◆ Selected passage

Mariah and the mark show up at the House of Blues, she was hot on the last date, this time she’s show stopping. Hair in an updo, face made up tastefully, her dress showing her curves, and heels fresh out of the box. She’s impressive and she knows it, therefore, he knows it… more importantly, he will remember her luxury style and feed into it. This time Maria orders for them, she wants to drink tonight, and she only drinks vintage Chardonnay. She wants some food in her stomach, and she’s going to get a sample of a few appetizers as opposed to a big meal. She’s even touchier this time around; the conversation is more comfortable as well because they know more about each other. Maria can bring up things that happened during the week, how happy she is to finally see him again, and even say that she had a dream about him—isn’t that crazy
. This is all done to break the next level of ice and play into their chemistry.
Maria isn’t his girlfriend, but it feels like it because she’s easy to talk to and doesn’t mind letting him touch her. The music starts and Maria sways in her seat, not looking at the singer, but looking at the mark, she’s singing and directing her
affection at him. As the night progresses Maria’s dancing in front of the table, it’s a public place, but it’s a private dance for her “man.” She’s well aware that other men and women are watching her, but she’s not shy, she’s embracing her sexiness. If there’s room for movement, maybe Maria pulls the mark up to dance with him and quickly rubs her ass against him, which is the ultimate physical seduction.
By the end of the night, Maria has run up a bill of two bottles of wine and food she didn’t eat, just to test him. The mark happily pays because he thinks he’s going to fuck in a few hours. Maria and the mark go back to the car, she initiates the kissing, and this time, it’s all tongue. She even strokes the bulge in his pants, and moans, “You just do something to me, baby. I can’t explain it.” This guy is ready to drive her back to the spot and bust it all the way open. Maria tells him that she should go home; she’s been drinking and doesn’t want to bring out her inner Yoncé before he’s ready. She shifts it on him not being ready, more so than her, because this offends a guy and challenges his manhood in a way that spells out that she’s not afraid of dick or celibate. They joke about sex, and all Maria says is, “we’re going to see how you take your coffee, soon enough, baby.” However, she turns serious and says she should get home. The mark is worked up, but Maria has shown that she’s not an easy lay. The mark is headed home to take a cold shower, full of disappointment… but there’s also hope. He’s spent money, but at each turn Maria has rewarded him by intensifying her seduction, which means he has no reason not to keep dating her. Their next time out will be D-Day, he can feel it in his bones!
Two dates down, Maria has touched him, kissed him, rubbed on him, and gave him an IOU on the pussy. No matter how smart this mark is, he knows that these actions lead to sex, it always does, all he has to do is stay on task and keep her happy. Entering the next week, between the 2nd
and 3rd
date,
Maria rewards him with phone sex for the first time. The day after phone sex, she drops the headphone test on him.

◆ Information supplied

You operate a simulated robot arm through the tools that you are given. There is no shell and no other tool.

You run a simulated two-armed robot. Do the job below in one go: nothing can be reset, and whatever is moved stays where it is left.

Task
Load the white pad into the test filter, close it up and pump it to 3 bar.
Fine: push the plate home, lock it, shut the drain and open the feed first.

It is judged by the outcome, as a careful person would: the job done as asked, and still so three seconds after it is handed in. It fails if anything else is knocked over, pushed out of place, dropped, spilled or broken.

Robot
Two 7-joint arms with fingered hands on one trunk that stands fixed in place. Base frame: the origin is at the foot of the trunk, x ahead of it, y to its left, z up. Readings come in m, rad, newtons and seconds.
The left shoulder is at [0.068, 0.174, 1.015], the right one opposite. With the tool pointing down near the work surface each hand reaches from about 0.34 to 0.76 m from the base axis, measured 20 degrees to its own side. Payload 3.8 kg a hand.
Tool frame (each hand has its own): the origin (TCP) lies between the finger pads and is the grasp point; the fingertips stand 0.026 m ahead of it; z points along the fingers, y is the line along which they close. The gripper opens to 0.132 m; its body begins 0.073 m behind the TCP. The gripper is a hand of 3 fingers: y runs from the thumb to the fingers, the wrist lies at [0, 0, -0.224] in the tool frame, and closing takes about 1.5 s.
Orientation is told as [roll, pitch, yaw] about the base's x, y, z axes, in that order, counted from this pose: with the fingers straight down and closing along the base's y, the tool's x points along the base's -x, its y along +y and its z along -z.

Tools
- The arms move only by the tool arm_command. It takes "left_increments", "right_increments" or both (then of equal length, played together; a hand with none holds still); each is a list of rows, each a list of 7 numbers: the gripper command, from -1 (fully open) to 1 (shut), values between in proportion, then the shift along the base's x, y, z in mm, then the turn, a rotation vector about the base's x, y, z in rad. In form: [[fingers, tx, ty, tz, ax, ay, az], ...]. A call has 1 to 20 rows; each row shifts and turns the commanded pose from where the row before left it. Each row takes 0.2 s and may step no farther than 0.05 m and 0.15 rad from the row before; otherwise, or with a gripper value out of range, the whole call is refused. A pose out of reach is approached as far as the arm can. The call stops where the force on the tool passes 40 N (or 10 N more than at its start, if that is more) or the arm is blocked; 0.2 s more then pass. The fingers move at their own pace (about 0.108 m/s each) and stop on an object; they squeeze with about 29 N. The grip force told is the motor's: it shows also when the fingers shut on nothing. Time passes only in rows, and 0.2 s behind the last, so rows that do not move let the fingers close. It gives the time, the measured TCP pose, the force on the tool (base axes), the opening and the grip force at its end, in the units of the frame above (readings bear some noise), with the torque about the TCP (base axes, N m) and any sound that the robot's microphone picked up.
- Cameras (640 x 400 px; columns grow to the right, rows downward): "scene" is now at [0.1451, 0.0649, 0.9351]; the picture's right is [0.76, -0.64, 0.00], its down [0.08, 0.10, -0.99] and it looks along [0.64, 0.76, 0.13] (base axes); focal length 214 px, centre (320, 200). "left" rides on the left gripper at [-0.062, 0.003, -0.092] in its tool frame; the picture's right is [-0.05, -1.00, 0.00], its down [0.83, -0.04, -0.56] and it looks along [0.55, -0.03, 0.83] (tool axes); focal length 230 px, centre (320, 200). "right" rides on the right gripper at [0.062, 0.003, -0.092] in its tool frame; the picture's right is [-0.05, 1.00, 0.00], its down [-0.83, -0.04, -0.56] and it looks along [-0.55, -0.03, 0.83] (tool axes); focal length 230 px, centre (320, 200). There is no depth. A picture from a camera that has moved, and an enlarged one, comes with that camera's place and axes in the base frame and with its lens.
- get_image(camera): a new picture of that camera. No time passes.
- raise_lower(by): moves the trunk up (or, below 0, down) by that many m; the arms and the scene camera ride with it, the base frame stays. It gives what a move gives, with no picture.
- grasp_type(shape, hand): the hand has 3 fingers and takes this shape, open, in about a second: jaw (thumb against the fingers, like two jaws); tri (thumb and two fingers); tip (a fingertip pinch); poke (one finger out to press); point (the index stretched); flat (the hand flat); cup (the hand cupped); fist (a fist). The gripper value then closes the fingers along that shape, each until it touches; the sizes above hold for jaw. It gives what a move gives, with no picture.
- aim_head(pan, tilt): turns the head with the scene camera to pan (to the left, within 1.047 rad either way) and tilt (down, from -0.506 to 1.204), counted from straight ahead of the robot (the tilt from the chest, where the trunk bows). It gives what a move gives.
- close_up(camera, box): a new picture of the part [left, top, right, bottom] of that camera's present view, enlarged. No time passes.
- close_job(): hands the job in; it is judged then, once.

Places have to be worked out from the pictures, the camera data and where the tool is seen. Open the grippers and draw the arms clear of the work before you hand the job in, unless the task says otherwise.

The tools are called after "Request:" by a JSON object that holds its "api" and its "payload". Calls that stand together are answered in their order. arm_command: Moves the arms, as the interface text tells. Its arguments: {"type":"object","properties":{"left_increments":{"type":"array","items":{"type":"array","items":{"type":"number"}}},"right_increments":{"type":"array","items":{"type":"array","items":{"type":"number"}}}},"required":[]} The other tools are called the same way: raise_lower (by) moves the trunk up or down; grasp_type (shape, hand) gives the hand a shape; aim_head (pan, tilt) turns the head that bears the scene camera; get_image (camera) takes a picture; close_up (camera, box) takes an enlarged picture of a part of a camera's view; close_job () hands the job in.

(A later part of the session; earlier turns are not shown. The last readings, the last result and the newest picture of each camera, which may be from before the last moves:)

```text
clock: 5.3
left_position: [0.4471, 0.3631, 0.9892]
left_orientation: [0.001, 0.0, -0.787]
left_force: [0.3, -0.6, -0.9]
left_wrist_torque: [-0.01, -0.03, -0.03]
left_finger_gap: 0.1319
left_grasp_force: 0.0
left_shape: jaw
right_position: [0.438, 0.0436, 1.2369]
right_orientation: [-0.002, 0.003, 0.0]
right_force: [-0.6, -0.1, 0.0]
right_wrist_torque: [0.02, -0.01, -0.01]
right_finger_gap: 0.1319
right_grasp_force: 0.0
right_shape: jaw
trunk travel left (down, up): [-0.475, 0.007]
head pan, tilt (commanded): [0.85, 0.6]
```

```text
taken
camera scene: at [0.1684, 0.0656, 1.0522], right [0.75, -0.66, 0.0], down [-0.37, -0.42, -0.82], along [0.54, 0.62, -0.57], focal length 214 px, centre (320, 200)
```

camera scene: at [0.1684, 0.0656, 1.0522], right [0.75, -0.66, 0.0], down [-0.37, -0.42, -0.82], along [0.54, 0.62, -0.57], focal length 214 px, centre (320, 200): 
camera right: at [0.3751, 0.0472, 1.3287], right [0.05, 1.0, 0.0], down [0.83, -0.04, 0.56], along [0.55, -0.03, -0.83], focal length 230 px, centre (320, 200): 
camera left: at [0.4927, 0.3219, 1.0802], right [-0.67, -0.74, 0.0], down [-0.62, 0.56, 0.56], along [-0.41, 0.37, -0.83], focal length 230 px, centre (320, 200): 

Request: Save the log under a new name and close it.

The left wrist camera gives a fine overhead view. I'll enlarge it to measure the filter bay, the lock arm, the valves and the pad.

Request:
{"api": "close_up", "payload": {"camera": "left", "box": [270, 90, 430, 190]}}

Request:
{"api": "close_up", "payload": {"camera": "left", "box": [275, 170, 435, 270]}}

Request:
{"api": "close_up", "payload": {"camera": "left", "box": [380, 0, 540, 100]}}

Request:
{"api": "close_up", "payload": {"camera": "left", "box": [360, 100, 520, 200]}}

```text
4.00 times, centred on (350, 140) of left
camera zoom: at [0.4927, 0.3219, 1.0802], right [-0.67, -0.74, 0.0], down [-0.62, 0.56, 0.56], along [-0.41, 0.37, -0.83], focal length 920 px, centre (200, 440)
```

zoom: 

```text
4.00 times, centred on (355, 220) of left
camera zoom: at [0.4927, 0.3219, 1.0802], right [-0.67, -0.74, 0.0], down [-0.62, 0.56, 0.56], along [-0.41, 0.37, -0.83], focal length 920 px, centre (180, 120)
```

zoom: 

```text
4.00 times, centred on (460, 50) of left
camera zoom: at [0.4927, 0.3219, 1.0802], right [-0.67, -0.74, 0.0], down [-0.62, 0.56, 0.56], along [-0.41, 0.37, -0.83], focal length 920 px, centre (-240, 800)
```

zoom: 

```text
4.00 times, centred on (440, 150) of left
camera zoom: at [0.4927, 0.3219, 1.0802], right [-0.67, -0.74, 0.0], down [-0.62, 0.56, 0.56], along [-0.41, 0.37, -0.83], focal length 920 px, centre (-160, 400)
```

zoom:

◆ Jobs
A - Show the exact text of the selected passage starting from "Maria isn’t his" and stopping at the end of "ultimate physical seduction.".
B - Retype, in the same exact form, the lines of the material above from the line holding "- get_image(camera): a" through the line holding "- close_up(camera, box): a". Set them in a Markdown table: No. counts from 1, Line holds the line, and blank lines are dropped.

◆ Task responses
A -
Maria isn’t his girlfriend, but it feels like it because she’s easy to talk to and doesn’t mind letting him touch her. The music starts and Maria sways in her seat, not looking at the singer, but looking at the mark, she’s singing and directing her
affection at him. As the night progresses Maria’s dancing in front of the table, it’s a public place, but it’s a private dance for her “man.” She’s well aware that other men and women are watching her, but she’s not shy, she’s embracing her sexiness. If there’s room for movement, maybe Maria pulls the mark up to dance with him and quickly rubs her ass against him, which is the ultimate physical seduction.

B -
| No. | Line |
|---|---|
| 1 | - get_image(camera): a new picture of that camera. No time passes. |
| 2 | - raise_lower(by): moves the trunk up (or, below 0, down) by that many m; the arms and the scene camera ride with it, the base frame stays. It gives what a move gives, with no picture. |
| 3 | - grasp_type(shape, hand): the hand has 3 fingers and takes this shape, open, in about a second: jaw (thumb against the fingers, like two jaws); tri (thumb and two fingers); tip (a fingertip pinch); poke (one finger out to press); point (the index stretched); flat (the hand flat); cup (the hand cupped); fist (a fist). The gripper value then closes the fingers along that shape, each until it touches; the sizes above hold for jaw. It gives what a move gives, with no picture. |
| 4 | - aim_head(pan, tilt): turns the head with the scene camera to pan (to the left, within 1.047 rad either way) and tilt (down, from -0.506 to 1.204), counted from straight ahead of the robot (the tilt from the chest, where the trunk bows). It gives what a move gives. |
| 5 | - close_up(camera, box): a new picture of the part [left, top, right, bottom] of that camera's present view, enlarged. No time passes. |